1. One of my old friends from childhood is a narcissist and I just stepped on his fragile centre by making my boundaries clear :wtf:
2. Oh well! :rolleyes:
3. I'm pigging out today :p:hungry:
4. I'm glad the sun is out
5. At least I feel a little better today....where's that bottle of joy...? Could use it all the time....:x3:
 
1. Couple of plans for later the day. Because being damned lost? Totally a reason to drown that in being someone else's company & music & noise.
2. Mistake. I'm supposed to hide how badly under-slept I am. :banghead: What would R.W. the shiny-party-star do with this. :wtf: f*ck surviving socialization on remembering who I was when there was teams of us for the same f*cking shit.
3. Too many words for fricking Stellar mood.
4. I need new shades.
5. Nightmares about details, missing the whole thing, are f*cking terrifying. Shake it off, wake up, there's normalcy to try. Or not.
 
Can I put the bike carrier on the hitch?

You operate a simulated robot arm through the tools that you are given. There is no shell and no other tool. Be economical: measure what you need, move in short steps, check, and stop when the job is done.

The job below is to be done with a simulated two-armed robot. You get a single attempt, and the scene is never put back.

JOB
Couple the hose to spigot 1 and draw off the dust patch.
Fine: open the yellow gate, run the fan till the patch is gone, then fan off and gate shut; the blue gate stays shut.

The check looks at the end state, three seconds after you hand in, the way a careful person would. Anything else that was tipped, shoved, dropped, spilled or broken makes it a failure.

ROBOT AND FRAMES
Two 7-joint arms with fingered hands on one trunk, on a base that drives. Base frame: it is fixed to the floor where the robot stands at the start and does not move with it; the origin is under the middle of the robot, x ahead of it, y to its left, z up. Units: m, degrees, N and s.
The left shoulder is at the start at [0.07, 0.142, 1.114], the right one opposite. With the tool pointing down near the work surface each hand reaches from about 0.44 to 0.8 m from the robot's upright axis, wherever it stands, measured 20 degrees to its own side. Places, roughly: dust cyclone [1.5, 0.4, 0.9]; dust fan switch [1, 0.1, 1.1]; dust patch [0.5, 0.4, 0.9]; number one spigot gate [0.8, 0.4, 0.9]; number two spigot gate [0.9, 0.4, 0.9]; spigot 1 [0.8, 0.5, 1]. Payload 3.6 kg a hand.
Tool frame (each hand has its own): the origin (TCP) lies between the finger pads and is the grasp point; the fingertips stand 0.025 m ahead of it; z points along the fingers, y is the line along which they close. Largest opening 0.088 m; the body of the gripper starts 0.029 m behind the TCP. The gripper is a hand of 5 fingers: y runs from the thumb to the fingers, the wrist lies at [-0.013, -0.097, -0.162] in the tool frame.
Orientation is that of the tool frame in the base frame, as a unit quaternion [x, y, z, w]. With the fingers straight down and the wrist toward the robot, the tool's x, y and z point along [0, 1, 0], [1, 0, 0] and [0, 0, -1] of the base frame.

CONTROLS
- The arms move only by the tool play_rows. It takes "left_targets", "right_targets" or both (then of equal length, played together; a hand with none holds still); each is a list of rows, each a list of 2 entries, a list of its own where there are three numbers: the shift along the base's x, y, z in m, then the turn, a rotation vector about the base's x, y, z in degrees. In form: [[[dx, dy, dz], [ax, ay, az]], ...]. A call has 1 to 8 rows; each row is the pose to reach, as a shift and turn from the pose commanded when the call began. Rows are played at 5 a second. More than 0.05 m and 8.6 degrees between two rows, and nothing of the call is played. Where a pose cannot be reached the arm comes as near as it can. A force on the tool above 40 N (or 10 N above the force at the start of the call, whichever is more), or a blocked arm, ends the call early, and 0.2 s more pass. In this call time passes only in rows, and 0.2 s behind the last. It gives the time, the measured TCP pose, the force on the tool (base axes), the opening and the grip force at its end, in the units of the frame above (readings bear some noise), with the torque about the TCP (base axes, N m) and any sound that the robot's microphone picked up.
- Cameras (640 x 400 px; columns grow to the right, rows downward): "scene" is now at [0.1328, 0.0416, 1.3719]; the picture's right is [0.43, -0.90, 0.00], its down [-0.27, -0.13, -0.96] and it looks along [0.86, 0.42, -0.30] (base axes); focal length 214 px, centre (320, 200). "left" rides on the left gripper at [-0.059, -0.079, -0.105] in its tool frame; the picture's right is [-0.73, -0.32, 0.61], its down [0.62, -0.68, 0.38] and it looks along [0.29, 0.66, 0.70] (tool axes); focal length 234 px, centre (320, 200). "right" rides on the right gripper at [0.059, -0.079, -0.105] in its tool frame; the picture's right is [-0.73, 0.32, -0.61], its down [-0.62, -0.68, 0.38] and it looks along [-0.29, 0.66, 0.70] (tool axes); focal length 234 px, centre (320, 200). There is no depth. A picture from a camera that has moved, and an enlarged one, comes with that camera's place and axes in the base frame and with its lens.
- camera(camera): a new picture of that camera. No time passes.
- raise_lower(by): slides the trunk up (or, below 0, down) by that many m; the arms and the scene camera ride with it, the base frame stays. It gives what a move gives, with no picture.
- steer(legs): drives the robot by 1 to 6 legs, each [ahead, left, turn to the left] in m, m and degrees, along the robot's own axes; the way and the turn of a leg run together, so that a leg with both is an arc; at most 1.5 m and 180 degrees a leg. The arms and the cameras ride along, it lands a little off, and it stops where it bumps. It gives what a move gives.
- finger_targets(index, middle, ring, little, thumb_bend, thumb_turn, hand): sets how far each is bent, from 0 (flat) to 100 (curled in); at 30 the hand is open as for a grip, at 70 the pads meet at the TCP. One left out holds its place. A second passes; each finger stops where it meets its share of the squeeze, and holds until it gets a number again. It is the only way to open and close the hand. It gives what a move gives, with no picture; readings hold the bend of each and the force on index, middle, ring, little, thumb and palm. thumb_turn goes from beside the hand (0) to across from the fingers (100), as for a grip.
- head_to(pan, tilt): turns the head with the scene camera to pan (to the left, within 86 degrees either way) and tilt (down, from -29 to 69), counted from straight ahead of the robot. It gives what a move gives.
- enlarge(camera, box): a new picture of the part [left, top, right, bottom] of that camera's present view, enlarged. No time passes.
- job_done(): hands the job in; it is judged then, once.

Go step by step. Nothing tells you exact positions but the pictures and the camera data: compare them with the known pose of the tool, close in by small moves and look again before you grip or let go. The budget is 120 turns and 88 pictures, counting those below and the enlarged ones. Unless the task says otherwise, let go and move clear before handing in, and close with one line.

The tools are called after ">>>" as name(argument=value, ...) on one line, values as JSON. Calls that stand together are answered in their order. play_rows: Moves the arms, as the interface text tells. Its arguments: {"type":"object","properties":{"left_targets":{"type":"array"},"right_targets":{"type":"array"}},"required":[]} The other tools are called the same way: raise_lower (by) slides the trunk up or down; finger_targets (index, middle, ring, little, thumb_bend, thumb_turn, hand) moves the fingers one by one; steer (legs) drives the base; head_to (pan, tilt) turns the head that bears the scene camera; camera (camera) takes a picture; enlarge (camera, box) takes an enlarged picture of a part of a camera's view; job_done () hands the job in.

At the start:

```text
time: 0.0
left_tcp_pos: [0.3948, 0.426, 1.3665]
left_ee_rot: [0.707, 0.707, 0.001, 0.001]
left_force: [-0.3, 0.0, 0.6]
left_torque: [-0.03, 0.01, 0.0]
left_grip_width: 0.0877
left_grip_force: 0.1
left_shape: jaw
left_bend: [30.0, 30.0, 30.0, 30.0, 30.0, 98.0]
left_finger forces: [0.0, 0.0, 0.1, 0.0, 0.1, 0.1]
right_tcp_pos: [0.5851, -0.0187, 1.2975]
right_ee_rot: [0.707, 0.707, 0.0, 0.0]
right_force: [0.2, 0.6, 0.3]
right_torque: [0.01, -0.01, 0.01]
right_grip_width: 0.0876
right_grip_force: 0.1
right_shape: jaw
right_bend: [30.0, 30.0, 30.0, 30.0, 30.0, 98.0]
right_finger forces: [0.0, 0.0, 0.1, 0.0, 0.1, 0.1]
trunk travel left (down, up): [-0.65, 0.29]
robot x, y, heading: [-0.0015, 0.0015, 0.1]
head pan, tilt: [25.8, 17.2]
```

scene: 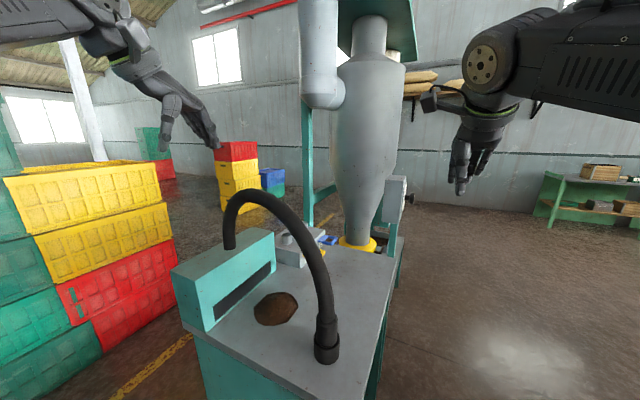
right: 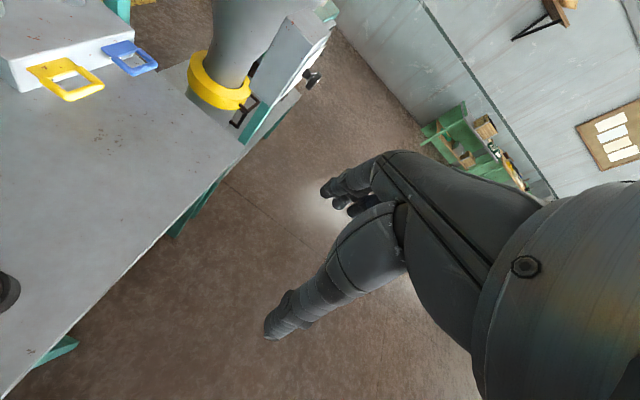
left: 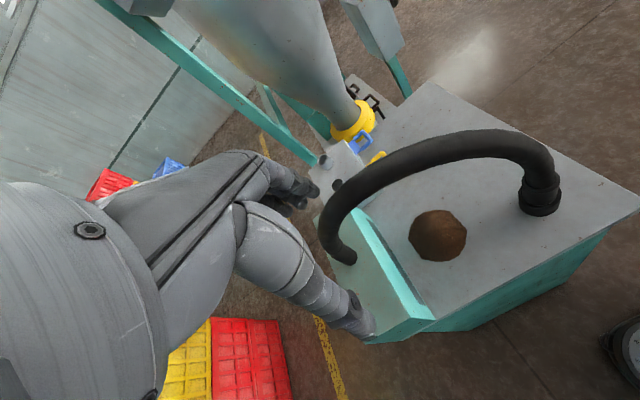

Use to do it all the time, so time to do it again regularly and not drop it on my toe, or get a smaller carrier as I never haul four bikes any more.

New month and half the year is over. I always start with such high expectations and end up with such a sense of failure. Adjust expectation and actions so at least a measure of success is achieved.

Physical stuff is a lot easier to deal with than the mental emotional stuff.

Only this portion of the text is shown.